▶ _EXCERPT TO READ_
Spike Potpourri

Posted in Feature on October 4, 2007

By Mike Flores

Michael Flores is the author of Deckade and The Official Miser's Guide; the designer of numerous State, Regional, Grand Prix, National, and Pro Tour–winning decks; and the onetime editor-in-chief of The Magic Dojo. He'd claim allegiance to Dimir (if such a Guild existed)… but instead will just shrug "Simic."

After three weeks focusing on Lorwyn previews, I wanted to try something different for Swimming with Sharks. We're going to jump around a couple of different topics... a little Lorwyn review, a little Magic Online, a little Nazi-fighting super soldier frozen in a block of ice for a couple of decades (then blown up by The Week That Was), a little strat, a little more. I hope you enjoy it!

First Up: 1518 Words on Elemental Incarnations

If I got tested again, I am guessing that I would come out as either Johnny-Spike or pure Spike because my strategic focus is pretty much exclusively dedicated Constructed tournament preparation, specifically rogue deck design. However, somewhere along the line, I traded in my Carnophages and Dauthi Horrors for gigantic creatures (who plans to hardcast Akroma, Angel of Wrath?) and never really looked back. Why try to win with a first turn Slith Firealker setting up a Shrapnel Blast when you can slow the game down with Culling Scales and tap for Arc-Slogger?

Just like you, I suspect that Gaddock Teeg will probably be the best card in Lorwyn for Standard Constructed. He's fast. He gives control players pause and makes everyone think a moment about what cards should make up their weapons of choice. That said, he's not the most exciting, at least not to me. I am looking forward to finding homes for the Elemental Incarnation cycle of Purity, Guile, Dread, Hostility, and Vigor. As the kind of person who plays a full set of Meloku the Clouded Mirrors, Keiga the Tide Mirrors, and possibly Kodama of the North Trees (despite the fact that they are legend rule-bound one and all) I am not the least bit frightened of a mana cost, not if I get a busily busty 6/6.

When you play cards like these, you have to approach the game with a certain mindset that might be different from the typically speedy Spike go-for-the-throat. The way that I look at five- and six-drops, in blue decks especially, is as a different kind of card advantage. Basically you want to trade for the first several turns—Rune Snag one-for-ones, a little bounce here twisted into a Time Walk or what have you—until you can tap out for your Keiga, the Tide Star Guile. This is your Tidings. In fact, it is your counter-Tidings. Back in Kamigawa Block, one of the best possible things that could happen was that a blue opponent would tap for a card like Azami, Lady of Scrolls that promised some long term advantage but didn't actually affect the board; you could fight over her with permission, but it didn't matter if she resolved. That she got played set up a mana situation where you could stick Kodama of the North Tree; it didn't matter how many cards the opponent drew. Protect your fatty and you won! Okay, back to Tidings. These cards are Tidings (more like Concentrate, actually) against fast decks because they represent three of the opponent's cards, interactively. You tap; he probably had tempo pre-fatty. Either he swings or he doesn't. He probably swings. Very likely you block and get to eat his best guy. Now he has to burn another card or even two cards to get rid of your fatty. The presumption is that if you can untap with such a creature in play you will be able to protect it and probably race, maybe even follow up with another five- or six-drop. After you've bled several cards, you play your backup fatty and he doesn't have enough gas to take care of that one. Light to medium permission holding off whatever he was going to do ensures the win thanks to your now two- or three-turn clock.

▶ _GOAL 1_
Provide the original wording of the excerpt to read from "After three weeks" as far as "you enjoy it!".
▶ _GOAL 2_
I need the excerpt to read continued from the place where it stops.

▶ _DATA SUPPLIED_
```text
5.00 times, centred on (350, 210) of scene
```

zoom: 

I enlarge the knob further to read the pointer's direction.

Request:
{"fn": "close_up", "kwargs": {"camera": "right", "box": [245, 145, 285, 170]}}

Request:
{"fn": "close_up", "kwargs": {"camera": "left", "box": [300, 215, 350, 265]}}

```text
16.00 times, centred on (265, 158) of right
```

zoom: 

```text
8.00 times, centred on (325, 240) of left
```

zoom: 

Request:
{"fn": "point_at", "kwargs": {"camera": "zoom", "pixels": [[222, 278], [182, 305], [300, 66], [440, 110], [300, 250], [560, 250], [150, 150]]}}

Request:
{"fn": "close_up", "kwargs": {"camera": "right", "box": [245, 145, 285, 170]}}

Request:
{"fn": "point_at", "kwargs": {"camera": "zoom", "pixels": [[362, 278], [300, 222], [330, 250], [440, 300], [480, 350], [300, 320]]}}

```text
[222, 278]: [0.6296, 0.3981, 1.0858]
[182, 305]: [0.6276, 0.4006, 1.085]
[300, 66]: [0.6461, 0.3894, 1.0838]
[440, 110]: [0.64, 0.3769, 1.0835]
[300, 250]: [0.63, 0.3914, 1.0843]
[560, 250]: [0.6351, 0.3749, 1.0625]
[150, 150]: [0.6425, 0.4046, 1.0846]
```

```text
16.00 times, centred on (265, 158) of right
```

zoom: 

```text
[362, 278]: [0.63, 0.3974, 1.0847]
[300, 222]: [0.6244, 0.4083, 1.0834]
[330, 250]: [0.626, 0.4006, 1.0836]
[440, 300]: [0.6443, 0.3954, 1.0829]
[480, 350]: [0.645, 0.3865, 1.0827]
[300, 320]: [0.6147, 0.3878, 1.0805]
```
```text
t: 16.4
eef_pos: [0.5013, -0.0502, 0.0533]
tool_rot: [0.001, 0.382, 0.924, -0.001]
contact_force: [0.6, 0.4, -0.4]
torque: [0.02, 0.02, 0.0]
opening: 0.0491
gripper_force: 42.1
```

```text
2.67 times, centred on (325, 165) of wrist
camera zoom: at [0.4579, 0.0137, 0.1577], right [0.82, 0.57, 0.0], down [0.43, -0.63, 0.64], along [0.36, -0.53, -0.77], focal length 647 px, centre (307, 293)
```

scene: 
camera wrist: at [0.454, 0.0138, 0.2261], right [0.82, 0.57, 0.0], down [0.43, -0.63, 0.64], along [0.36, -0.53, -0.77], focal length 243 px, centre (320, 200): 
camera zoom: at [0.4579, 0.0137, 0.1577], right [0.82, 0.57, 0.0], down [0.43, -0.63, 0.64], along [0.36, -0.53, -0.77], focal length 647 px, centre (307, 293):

▶ _TASK OUTPUT 1_
After three weeks focusing on Lorwyn previews, I wanted to try something different for Swimming with Sharks. We're going to jump around a couple of different topics... a little Lorwyn review, a little Magic Online, a little Nazi-fighting super soldier frozen in a block of ice for a couple of decades (then blown up by The Week That Was), a little strat, a little more. I hope you enjoy it!

▶ _TASK OUTPUT 2_
This is the philosophy we used to prepare both for the last couple of New York State Championships as well as Pro Tour Honolulu.

So anyway, the Elemental Incarnations:


We might as well start out with the best one (from a control perspective). What ends up happening when you play tap-out Magic with a fatty against a Boros deck (whatever the analogue... whatever you want to call it) is that he might be making a suicide run in the hopes of sneaking in some damage and potentially burning you out. Purity prevents ever losing to that kind of a strategy. In fact, this Elemental Incarnation may represent the rare case where you don't block. After all, you would just be making his burn cards good (they can point at your 6/6). Otherwise, burn cards don't work on you any more! In fact, you gain life if he foolishly points burn at the wrong planeswalker.

Purity is one of the best if not the best control Elemental Incarnations in play but getting into play is a challenge in that it is White. White lost a lot of control market share with Planar Chaos, due to Damnation, and now that Gaddock Teeg is a legitimate threat, I would guess that is only going to get worse. After all, white's Strafe can't kill Teeg, whereas Shriekmaw is one of the best creatures in the set.


Probably the actual best Elemental Incarnation for control just because it's actually blue, Guile would probably be pretty good if it were just plain old vanilla. The simplest way to evaluate this card is to look at its mana cost, power, and toughness. Guile is a 6/6 for six with only a minor drawback (more on that later) for six mana. Blue doesn't get creatures of this pure size often! The abilities are just gravy.

Almost all of the Elemental Incarnations are good with permission. They can generate card advantage utilizing permission the same way that the creatures themselves do. That is, the opponent has to invest in more than one spell in removing it... You can take the first one or two, and counter the proposed nail in the coffin, saving your creature and generating card advantage. Guile is particularly good here especially with Pact of Negation (Yes, I know I tapped out... Thanks for the removal card).

All in all, I would gladly tap out for this card.


I'm not sure what to do with this one; it might actually be better in control-on-control, specifically a board controlling Rock-ish deck against a "real" control deck. The only reason I say this is that a few years ago we were trying to figure out how to beat Morphlings and Palinchrons with Napster and Jon Becker suggested No Mercy ("At least they'll be dead"). I think that Purity and Guile are long on tap-out potential but as a tournament Spike I don't see Dread as a first stringer, not in the same set that gives us the more flexible Shriekmaw, despite the fact that Dread is definitely in Gleancrawler range as far as a Constructed black fatty.


This creature compares pretty reasonably to celebrated phat fat fatty Rorix Bladewing. Everyone loves a Rorix and recognizes its ability to close out a game... Hostility is also a six power creature on that can attack the turn it hits play. The difference is that Rorix has legendary status as its drawback, whereas Hostility can't be reanimated.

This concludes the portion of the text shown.